Mais la seconde signification, c’est que cette possibilité de l’impossibilité n’est pas une possibilité comme les autres. Dans la vie, les possibilités sont vécues comme des puissances de l’étant en train de se réaliser : c’est-à-dire que ce que l’on désigne par la possibilité, c’est l’attente de ce qui, déjà virtuellement là, va se réaliser. Au fond, dans la vie utilitaire, ce qui est possible, c’est ce qui est déjà virtuellement rendu possible et conforme aux conditions du réel. Le possible est anticipation rétrospective du réel. Mais la possibilité de la mort n’est nullement du type de ce qui, étant un possible, est déjà virtuellement déjà là en puissance. Car si ce dont il est la possibilité se produira bien (la mort va bien advenir), ce n’est nullement comme un phénomène qui pourrait être vécu. Ce n’est nullement comme si quelque chose de déterminé pouvait être attendu que nous attendons la mort. Sa possibilité propre n’est pas d’être le possible d’un réel, mais d’être le possible d’un possible, de renvoyer l’existence à son indétermination propre, c’est-à-dire au fait qu’elle n’est jamais réellement là, mais toujours en extase de soi, en avance de soi. Dire de la mort qu’elle est la possibilité de l'impossibilité, ce n’est nullement renvoyer la vie à la négativité de sa finitude, c’est montrer que la vie est existence pour le Dasein, et que, ce faisant, elle est le vécu de son impossibilité, le vécu de son attente de soi qui n’est jamais l’attente de quelque chose, qui est toujours l’attente du rien.

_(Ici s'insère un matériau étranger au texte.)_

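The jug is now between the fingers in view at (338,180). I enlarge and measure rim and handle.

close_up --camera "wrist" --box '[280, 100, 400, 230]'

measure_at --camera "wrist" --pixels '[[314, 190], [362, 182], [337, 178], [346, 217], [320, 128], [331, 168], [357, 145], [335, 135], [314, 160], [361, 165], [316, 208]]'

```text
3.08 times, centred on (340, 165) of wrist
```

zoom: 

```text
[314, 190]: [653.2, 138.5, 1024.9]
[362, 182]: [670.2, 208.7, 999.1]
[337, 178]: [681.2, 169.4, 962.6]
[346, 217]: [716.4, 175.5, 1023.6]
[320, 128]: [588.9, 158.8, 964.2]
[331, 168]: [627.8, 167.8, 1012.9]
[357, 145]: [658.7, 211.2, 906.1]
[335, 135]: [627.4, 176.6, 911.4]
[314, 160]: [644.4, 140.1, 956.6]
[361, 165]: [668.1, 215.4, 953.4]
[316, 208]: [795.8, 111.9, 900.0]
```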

La vie vers la fin est donc l’attente toujours présente de l’existence en tant qu’elle est dans la possibilité et non dans la réalisation, qu’elle se doit d’être toujours possibilisation et jamais manifestation, existence et jamais existant.

De là, on doit dire au fond que la possibilité de la mort est aussi la possibilité la plus propre, celle qui doit être vécue comme la seule des possibilités indépassablement mienne, et ce sans relation. Loin de l’indétermination rassurante du nous-on, où c’est toujours l’autre qui meurt, où c’est toujours l’autre qui vit, la perspective de la mort est la perspective d’un retour à soi comme absolument un, comme possibilité la plus propre, comme étant la seule chose que je dois vivre sans relations. C’est pourquoi la perspective de la mort est en même temps celle de la liberté. Etre mortel veut dire, j’ai devant moi l’horizon du finir, c’est-à-dire de devoir être exclusivement moi-même, d’être seulement et indépassablement l’attente de moi. Mais cette attente n’est pas l’attente d’une chose ou d’un étant, elle est précisément l’attente de ne jamais être, de ne pas exister, elle est l’attente d’être telle que je suis toujours en attente du moi, que je me dois d’être toujours un possible.

« La marche d’avance découvre à l’existence le don de soi-même comme possibilité extrême, et brise ainsi toute sclérose sur l’existence déjà atteinte. Le Dasein se garde, s’il y marche, de retomber en arrière de soi et en deçà du pouvoir être entendu, bref de « devenir trop vieux pour ses victoires (Nietzsche). Libre pour les possibilités les plus propres déterminées par la fin, c’est-à-dire entendues comme finies, le Dasein conjure le péril de méconnaître, à cause de son entente finie de l’existence, les possibilités d’existence des autres qui le dépassent ou encore de commettre le contresens de les ramener de force aux siennes, pour s’adonner à l’existence factive la plus propre. » Être et temps, p. 319


b) Ainsi, la mort est-elle ce qui contraint ma vie à la singularité

Si nous envisageons maintenant la critique que Sartre fait de l’analyse de Heidegger, nous voyons, curieusement qu’il y a un point incontestablement commun dans leur approche du phénomène : l’un comme l’autre considère que la vie n’est pas le vécu de déterminations objectives, n’est pas l’insertion dans des situations, mais qu’elle est attente de soi, une attente qui ne se résout jamais en un terme, parce qu’elle est attente d’exister, c’est-à-dire de s’arracher à soi, « marchant à la mort certaine mais indéterminée, le Dasein s’ouvre à une menace constante jaillissant de son là lui-même. » dit Heidegger. L’attente est ce qui, par le pouvoir néantisant de la conscience, fait que je ne suis pas simplement moi, mais pour soi, c’est-à-dire pour autre chose que ce qui m’est donné dans la détermination.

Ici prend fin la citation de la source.